WORST PITCHER, NATIONAL LEAGUE
Mitchell Boggs, St. Louis-Colorado

W-L
IP
H
R
ER
BB
HB
WP
BK
SO
ERA
0-3 23.1 28 23 21 20 3 1 0 16 8.01

There was much talk earlier this year of the WBC Curse with numerous participants tourney getting hurt or just falling flat upon return to their club teams. Boggs clearly fell on the list of the latter, following up a solid 2012 campaign as the Cardinals’ set-up man to a disastrous appointment as the team’s closer to start 2013 before being demoted—first to mid-inning duty, then off the team completely. The Rockies took a chance and picked Boggs up, and he showed some return to form—but his St. Louis experience was dispiriting to say the least.


BEST TEAM, AMERICAN LEAGUE
Boston Red Sox (97-65)

How do you erase recent bitter memories of Bobby Valentine, player dissension and clubhouse fried chicken and beer? Boot the manager and the player deadwood and post the AL’s best record. The Red Sox shed the underachieving angst of the last two years and started fresh under seemingly nondescript manager John Farrell and ran away with first place in the majors’ toughest division. Rebounds from David Ortiz, John Lackey, Dustin Pedroia and Jacoby Ellsbury (among many others) didn't hurt.


BEST TEAM, NATIONAL LEAGUE
St. Louis Cardinals (97-65)

When all else fails, there’s the Cardinals. It doesn’t matter if stars come or go, whether St. Louis is a big or small market—the Redbirds will always test you and get a result to please the millions of fans who show up to Busch. The Cardinals rose to the occasion yet again, despite the loss of Chris Carpenter, Jaime Garcia and Jason Motte to injury and Mitchell Boggs (above) to ineptitude. In their place came one impressive rookie hurler after another, buffeted by a lineup that hit out of their minds (.330) with runners in scoring position. It’s just business as usual in Mound City.

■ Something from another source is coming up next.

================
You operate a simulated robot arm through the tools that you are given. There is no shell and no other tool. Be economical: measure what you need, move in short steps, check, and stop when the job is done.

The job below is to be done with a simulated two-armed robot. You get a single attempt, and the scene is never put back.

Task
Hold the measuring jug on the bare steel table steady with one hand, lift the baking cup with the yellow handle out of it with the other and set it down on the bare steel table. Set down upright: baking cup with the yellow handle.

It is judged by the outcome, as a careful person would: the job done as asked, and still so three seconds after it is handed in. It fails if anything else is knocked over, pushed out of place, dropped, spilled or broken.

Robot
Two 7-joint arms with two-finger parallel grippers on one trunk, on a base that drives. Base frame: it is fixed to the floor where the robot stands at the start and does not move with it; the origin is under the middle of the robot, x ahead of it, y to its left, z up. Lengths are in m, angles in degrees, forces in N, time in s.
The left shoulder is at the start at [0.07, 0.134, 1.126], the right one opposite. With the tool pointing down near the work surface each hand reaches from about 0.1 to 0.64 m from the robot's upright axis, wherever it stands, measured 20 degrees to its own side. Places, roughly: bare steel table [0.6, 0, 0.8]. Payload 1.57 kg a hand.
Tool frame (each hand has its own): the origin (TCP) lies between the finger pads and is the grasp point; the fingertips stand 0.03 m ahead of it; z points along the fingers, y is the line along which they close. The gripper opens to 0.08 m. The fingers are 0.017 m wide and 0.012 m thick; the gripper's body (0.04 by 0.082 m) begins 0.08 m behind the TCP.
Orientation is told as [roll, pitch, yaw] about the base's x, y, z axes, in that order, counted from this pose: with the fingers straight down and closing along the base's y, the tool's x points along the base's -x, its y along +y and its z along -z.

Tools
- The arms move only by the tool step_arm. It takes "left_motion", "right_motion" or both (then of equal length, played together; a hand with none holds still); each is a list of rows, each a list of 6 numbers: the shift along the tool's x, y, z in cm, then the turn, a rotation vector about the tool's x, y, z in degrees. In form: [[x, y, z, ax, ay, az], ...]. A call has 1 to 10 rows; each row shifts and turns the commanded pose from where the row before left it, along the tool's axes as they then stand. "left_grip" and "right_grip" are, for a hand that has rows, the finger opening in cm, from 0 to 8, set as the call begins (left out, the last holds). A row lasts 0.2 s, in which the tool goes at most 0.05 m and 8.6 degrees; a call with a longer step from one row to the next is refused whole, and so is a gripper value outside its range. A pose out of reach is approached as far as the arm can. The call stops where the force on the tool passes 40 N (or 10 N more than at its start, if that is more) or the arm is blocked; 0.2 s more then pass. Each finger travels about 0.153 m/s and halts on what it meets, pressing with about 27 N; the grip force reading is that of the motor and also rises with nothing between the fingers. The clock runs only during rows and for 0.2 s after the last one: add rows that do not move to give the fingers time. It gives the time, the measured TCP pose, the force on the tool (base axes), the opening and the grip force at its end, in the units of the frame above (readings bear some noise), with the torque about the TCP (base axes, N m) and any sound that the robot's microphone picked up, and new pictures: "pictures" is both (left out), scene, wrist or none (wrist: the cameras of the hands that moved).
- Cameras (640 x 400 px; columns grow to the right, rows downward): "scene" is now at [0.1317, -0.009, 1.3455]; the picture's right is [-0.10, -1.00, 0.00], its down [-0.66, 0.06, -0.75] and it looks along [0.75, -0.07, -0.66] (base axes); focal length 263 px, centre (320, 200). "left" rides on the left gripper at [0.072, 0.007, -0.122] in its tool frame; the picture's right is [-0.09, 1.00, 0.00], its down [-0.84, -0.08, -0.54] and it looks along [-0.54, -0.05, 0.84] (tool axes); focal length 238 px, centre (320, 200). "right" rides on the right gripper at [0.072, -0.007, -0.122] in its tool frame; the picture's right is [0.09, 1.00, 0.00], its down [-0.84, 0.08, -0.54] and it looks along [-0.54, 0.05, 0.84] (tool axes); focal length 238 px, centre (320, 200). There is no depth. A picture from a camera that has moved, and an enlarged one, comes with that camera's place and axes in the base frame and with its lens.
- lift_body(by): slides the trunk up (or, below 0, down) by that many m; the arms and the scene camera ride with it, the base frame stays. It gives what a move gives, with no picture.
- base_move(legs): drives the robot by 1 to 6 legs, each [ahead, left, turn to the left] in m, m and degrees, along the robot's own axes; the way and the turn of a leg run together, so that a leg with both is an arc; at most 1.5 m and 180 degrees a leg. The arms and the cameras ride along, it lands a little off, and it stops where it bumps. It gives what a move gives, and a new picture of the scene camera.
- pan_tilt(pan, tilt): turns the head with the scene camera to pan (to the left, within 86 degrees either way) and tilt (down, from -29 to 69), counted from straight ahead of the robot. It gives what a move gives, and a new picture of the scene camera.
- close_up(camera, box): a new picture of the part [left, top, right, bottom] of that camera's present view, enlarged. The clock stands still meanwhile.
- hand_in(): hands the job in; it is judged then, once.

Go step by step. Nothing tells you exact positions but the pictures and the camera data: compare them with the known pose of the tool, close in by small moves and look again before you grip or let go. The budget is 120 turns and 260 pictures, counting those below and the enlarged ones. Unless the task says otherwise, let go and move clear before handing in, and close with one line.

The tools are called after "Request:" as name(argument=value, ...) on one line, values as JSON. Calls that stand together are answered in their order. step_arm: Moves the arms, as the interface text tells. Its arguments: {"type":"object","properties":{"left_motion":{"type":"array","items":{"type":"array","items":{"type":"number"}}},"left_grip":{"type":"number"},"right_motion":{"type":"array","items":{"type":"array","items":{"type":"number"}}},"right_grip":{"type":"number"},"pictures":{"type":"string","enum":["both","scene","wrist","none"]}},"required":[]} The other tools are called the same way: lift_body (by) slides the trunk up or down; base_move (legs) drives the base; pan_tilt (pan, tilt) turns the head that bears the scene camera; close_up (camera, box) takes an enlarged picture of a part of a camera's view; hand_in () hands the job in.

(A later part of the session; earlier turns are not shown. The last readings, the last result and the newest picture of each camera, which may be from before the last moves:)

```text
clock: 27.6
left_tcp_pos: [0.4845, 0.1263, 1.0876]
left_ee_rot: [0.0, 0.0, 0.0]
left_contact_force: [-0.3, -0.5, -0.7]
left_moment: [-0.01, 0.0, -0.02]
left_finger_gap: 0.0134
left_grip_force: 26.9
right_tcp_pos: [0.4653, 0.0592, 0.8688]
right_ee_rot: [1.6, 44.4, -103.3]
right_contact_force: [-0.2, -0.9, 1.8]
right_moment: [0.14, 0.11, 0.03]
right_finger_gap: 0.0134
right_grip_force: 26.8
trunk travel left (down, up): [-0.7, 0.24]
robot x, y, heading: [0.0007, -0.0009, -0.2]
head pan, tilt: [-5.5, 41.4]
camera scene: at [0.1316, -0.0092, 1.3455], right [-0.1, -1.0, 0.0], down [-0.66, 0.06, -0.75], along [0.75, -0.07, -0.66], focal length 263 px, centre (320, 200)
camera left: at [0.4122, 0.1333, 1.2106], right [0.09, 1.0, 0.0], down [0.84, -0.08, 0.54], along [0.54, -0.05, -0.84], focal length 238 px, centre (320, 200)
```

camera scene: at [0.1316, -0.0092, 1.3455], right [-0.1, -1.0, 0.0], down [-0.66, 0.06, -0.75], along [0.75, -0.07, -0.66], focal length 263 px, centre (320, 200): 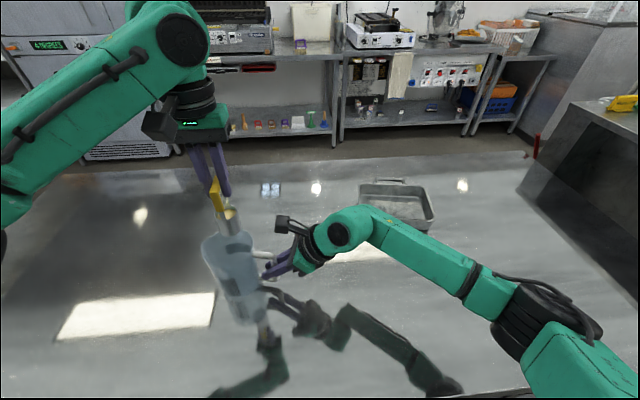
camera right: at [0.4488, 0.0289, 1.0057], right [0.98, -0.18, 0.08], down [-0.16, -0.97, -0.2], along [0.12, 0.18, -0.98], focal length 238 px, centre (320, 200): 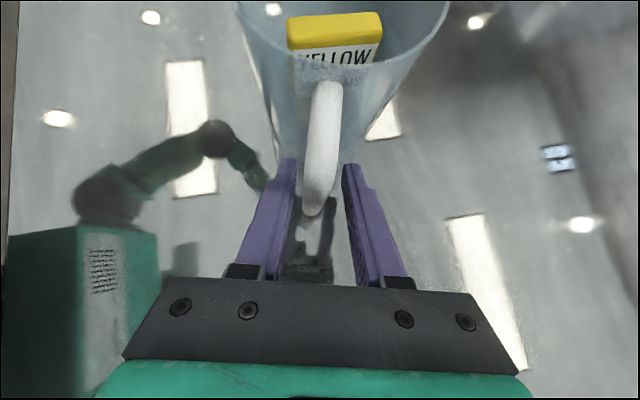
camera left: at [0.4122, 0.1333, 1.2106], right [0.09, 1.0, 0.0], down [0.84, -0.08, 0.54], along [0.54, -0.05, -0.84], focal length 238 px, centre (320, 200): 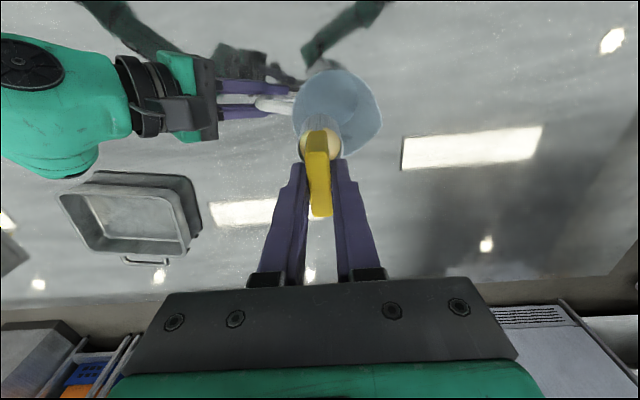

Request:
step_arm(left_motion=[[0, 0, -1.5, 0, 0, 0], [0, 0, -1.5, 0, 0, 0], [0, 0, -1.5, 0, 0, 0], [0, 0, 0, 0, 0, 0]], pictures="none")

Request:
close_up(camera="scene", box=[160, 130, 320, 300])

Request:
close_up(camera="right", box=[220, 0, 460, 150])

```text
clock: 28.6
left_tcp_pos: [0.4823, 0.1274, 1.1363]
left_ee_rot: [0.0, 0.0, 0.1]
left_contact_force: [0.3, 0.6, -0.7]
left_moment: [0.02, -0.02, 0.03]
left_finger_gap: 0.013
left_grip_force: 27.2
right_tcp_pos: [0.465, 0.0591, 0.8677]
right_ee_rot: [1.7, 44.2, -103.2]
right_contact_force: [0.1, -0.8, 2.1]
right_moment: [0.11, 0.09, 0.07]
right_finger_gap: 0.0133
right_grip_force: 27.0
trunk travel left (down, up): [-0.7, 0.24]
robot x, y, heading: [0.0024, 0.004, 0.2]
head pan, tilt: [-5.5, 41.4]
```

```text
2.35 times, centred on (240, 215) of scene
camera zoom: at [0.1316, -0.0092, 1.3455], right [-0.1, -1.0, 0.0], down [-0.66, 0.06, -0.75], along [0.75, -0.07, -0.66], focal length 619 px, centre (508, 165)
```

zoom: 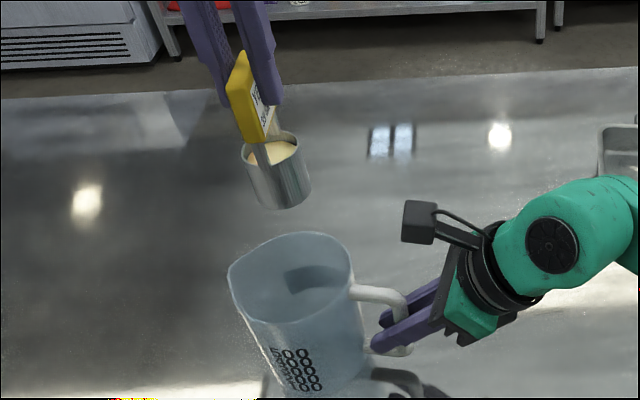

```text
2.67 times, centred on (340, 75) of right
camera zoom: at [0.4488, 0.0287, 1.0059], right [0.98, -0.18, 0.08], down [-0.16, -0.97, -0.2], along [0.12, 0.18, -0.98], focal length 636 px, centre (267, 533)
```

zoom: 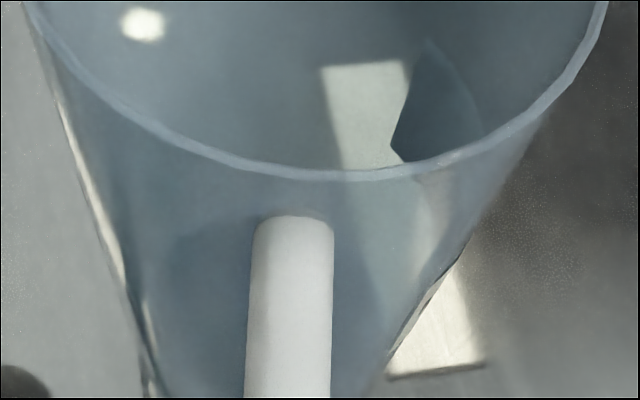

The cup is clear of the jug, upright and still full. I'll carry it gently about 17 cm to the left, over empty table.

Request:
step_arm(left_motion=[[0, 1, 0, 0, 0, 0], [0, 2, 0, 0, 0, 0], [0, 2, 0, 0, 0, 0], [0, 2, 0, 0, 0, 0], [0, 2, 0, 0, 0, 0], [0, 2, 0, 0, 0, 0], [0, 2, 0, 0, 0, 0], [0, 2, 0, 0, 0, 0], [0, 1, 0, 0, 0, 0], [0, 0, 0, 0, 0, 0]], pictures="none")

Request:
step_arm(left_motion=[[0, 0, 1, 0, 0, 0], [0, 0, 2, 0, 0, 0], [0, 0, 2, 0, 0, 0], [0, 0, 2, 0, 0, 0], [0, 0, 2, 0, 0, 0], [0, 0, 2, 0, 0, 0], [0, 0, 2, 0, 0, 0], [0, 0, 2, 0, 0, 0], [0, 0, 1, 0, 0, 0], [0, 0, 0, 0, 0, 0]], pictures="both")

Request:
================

WORST TEAM, AMERICAN LEAGUE
Houston Astros (51-111)

Memo from the AL’s other 14 teams to the young, green, bargain-basement Astros: Thanks for allowing us the opportunity to beat you up over and over and over again. Nobody expected rookie manager Bo Porter’s outfit to surprise anyone, but you would have at least thought the team would have gelled and grown up to play some respectable ball as the season wound down; instead, the Astros lost their last 15 games to ensure the franchise’s worst-ever record—and the majors’ worst since the Tigers went 43-119 in 2003.

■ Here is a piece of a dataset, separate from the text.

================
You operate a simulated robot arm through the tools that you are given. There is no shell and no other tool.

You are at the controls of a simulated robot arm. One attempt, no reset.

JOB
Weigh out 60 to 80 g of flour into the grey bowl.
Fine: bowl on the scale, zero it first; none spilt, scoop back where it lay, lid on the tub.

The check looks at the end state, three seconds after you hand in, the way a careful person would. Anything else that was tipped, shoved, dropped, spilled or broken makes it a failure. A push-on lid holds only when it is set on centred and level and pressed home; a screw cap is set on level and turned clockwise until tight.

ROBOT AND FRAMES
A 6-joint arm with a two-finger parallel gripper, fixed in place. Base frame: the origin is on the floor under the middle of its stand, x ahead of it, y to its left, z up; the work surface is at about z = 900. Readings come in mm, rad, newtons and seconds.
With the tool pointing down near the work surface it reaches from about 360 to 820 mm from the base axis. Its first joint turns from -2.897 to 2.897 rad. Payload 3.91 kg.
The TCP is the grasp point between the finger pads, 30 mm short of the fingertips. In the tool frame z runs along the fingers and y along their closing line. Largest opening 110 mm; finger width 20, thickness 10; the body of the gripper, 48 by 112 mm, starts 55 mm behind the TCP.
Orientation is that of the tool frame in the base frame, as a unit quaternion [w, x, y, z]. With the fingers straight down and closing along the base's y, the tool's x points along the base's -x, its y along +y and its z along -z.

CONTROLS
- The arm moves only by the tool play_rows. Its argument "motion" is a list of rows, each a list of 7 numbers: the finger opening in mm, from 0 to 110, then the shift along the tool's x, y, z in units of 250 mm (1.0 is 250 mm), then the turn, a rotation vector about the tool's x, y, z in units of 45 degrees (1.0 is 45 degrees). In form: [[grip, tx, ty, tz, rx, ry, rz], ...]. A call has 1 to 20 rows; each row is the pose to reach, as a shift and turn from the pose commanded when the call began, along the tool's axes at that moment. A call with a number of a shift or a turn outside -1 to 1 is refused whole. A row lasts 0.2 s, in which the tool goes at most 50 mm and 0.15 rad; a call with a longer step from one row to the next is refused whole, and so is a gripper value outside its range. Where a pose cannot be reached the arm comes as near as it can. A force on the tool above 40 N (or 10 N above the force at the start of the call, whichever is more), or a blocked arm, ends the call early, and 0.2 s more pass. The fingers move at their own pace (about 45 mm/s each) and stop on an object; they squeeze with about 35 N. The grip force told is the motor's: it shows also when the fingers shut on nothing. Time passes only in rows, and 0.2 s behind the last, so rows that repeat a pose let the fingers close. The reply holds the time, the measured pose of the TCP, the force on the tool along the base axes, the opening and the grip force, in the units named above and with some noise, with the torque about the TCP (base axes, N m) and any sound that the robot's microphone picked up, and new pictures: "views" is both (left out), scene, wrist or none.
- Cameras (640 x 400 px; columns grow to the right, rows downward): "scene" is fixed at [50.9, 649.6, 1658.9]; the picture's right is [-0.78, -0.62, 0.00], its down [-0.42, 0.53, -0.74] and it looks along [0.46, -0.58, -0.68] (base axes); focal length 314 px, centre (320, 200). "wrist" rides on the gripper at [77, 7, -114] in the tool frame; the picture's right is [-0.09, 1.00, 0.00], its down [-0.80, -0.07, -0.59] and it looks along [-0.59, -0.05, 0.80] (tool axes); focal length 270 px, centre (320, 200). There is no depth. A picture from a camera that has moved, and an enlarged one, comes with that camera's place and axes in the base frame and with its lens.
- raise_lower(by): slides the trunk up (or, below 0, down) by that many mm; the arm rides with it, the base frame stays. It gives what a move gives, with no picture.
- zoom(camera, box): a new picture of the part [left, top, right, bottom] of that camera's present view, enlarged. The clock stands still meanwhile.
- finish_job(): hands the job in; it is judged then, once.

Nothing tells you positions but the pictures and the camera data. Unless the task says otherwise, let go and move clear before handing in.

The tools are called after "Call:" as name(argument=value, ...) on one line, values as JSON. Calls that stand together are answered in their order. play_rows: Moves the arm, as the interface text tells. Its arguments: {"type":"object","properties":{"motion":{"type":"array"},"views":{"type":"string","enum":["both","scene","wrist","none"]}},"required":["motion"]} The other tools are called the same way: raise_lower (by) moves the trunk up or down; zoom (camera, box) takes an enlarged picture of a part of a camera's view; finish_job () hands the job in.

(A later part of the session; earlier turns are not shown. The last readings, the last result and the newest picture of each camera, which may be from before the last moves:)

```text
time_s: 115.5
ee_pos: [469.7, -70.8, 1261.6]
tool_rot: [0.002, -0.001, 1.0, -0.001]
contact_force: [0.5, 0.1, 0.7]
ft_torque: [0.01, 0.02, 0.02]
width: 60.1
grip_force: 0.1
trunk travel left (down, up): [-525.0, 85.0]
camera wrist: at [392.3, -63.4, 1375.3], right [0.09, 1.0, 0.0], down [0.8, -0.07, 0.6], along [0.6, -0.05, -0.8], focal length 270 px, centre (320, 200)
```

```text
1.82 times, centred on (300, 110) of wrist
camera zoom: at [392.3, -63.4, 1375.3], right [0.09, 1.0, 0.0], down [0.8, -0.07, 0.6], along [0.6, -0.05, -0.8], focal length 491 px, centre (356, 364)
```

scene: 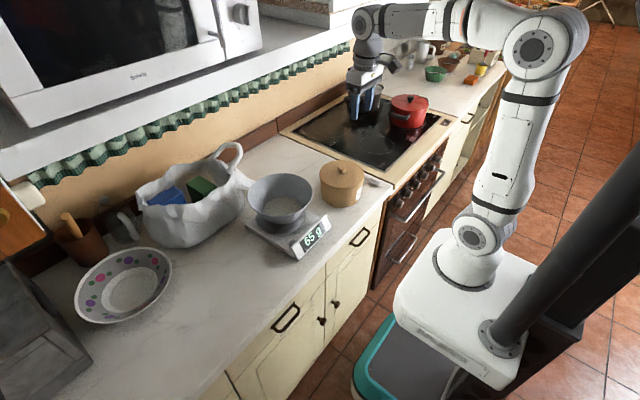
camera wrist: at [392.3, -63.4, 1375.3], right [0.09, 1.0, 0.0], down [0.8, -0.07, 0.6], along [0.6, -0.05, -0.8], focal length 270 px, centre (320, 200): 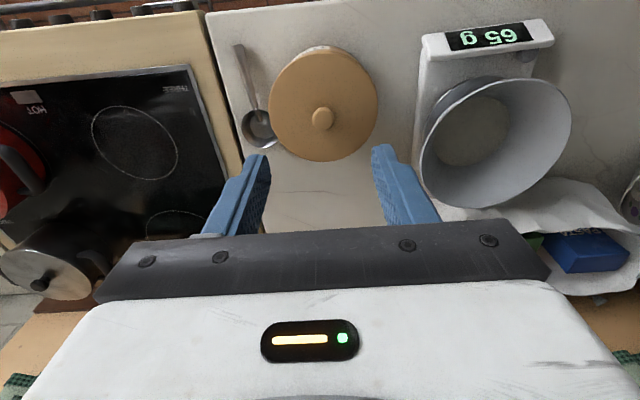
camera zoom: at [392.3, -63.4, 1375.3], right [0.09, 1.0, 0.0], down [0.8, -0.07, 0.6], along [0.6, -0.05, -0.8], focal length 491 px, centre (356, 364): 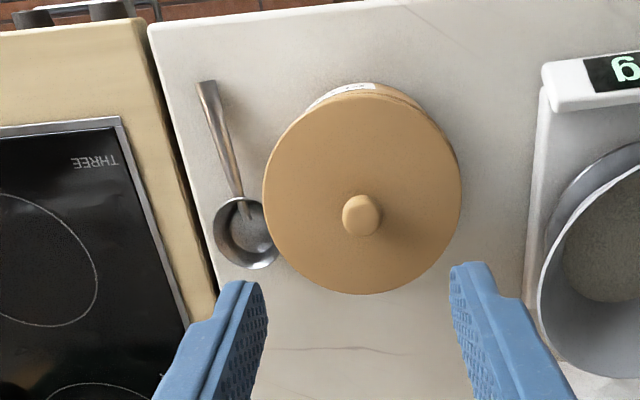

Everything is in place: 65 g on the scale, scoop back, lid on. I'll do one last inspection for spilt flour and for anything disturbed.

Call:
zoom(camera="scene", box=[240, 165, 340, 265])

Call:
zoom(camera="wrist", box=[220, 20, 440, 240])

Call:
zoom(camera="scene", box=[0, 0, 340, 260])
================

WORST TEAM, NATIONAL LEAGUE
Miami Marlins (62-100)

To paraphrase Charlton Heston from the early scenes of Planet of the Apes: “You got what you wanted, Jeffrey—how does it taste?” After going for it with a new ballpark and $100 million payroll in 2012, detestable owner Jeffrey Loria went back to basics by slashing veteran talent and turning Marlins Park into a ghost town. Sensational rookie Jose Fernandez gave the Fish some saving grace, but he and the rest of a decent staff was often snakebit by an offense that scored fewer runs (511) in a non-strike season since San Diego in 1971.